The International Monetary Fund (IMF) said on Thursday it remains unable to provide financial support to Zimbabwe due to the country’s outstanding arrears, even as it commended Harare for recent economic reforms and confirmed progress toward a potential staff-monitored programme.
“Zimbabwe’s ability to borrow financially from us is constrained by the fact that they have arrears through the African Development Bank, the World Bank, and other bilateral creditors,” said Abebe Aemro Selassie, director of the IMF’s African Department, during a briefing in Washington.
Zimbabwe owes an estimated $12.2 billion in external arrears, which have long blocked its access to international credit markets and concessional lending. The government is seeking $2.6 billion in bridge financing by mid-2026 as part of a broader debt clearance strategy that includes structured talks with international lenders.
Despite those constraints, Selassie acknowledged signs of progress, noting that discussions between Zimbabwe and the IMF have intensified under the framework of a staff-monitored programme, or SMP, an informal arrangement that allows IMF staff to evaluate a country’s economic policies without formal approval from the IMF’s executive board.
“We are hoping to reach agreement on a staff-monitored programme in that context,” Selassie said. “We are very actively engaged, working with the governor and the minister to find a solution.”
The IMF has maintained a close technical relationship with Zimbabwe since the collapse of its last lending arrangement more than two decades ago. In recent years, the Fund has emphasised the need for structural reforms, greater transparency, and policy consistency to rebuild investor confidence.

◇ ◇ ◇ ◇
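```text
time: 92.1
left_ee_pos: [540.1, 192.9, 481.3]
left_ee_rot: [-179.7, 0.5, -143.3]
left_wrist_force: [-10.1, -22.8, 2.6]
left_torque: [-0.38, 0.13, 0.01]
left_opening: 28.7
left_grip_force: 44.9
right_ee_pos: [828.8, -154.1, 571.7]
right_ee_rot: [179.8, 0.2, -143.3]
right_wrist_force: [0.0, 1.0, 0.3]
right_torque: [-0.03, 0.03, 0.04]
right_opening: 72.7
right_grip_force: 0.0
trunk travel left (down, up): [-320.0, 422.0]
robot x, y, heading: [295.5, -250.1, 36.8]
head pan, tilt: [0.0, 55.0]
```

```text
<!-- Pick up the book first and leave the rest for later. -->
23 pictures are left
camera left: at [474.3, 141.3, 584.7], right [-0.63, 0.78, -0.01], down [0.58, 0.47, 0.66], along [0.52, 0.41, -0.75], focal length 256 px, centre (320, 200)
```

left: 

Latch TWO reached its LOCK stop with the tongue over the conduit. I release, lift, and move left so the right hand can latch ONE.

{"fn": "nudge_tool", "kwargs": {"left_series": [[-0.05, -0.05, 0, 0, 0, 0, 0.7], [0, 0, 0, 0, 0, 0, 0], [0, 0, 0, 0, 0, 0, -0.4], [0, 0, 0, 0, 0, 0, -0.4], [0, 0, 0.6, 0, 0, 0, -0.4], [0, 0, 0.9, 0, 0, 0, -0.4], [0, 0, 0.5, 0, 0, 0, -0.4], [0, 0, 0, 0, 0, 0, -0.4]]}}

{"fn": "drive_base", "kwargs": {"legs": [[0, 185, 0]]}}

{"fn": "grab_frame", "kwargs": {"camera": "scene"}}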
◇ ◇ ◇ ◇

Selassie praised what he described as “notable improvements” in fiscal and monetary management, including reduced central bank financing of government expenditure, a move seen as essential to curbing inflation and stabilising the local currency. “There is clear progress in strengthening macroeconomic discipline,” he said, while cautioning that sustained reform will be key to restoring credibility with creditors.
Zimbabwe’s finance ministry echoed that sentiment in a statement on Thursday, describing its talks with the IMF and World Bank during the annual meetings in Washington as “fruitful deliberations.” The ministry said an IMF mission is expected to visit Harare at the end of October to finalise details of the proposed SMP, which it called “a key priority for the government.”
The programme, if agreed, would mark Zimbabwe’s most significant step toward re-engagement with international financial institutions in years. It could also pave the way for future debt restructuring, provided that the government meets key benchmarks on fiscal discipline, monetary stability, and governance reforms.
For Zimbabwe, whose economy continues to struggle under a heavy debt burden and persistent inflationary pressures, the stakes are high. Securing IMF endorsement, even informally, would signal renewed confidence in its reform trajectory and potentially unlock broader international support.
But as Selassie noted, the path to full access remains complex. “Until arrears are cleared, Zimbabwe cannot borrow from us,” he said. “What is important now is to continue the reform momentum and demonstrate sustained commitment to stability.”
For now, Zimbabwe’s engagement with the IMF remains a balancing act between optimism and caution, an acknowledgement of progress, tempered by the weight of unfinished business.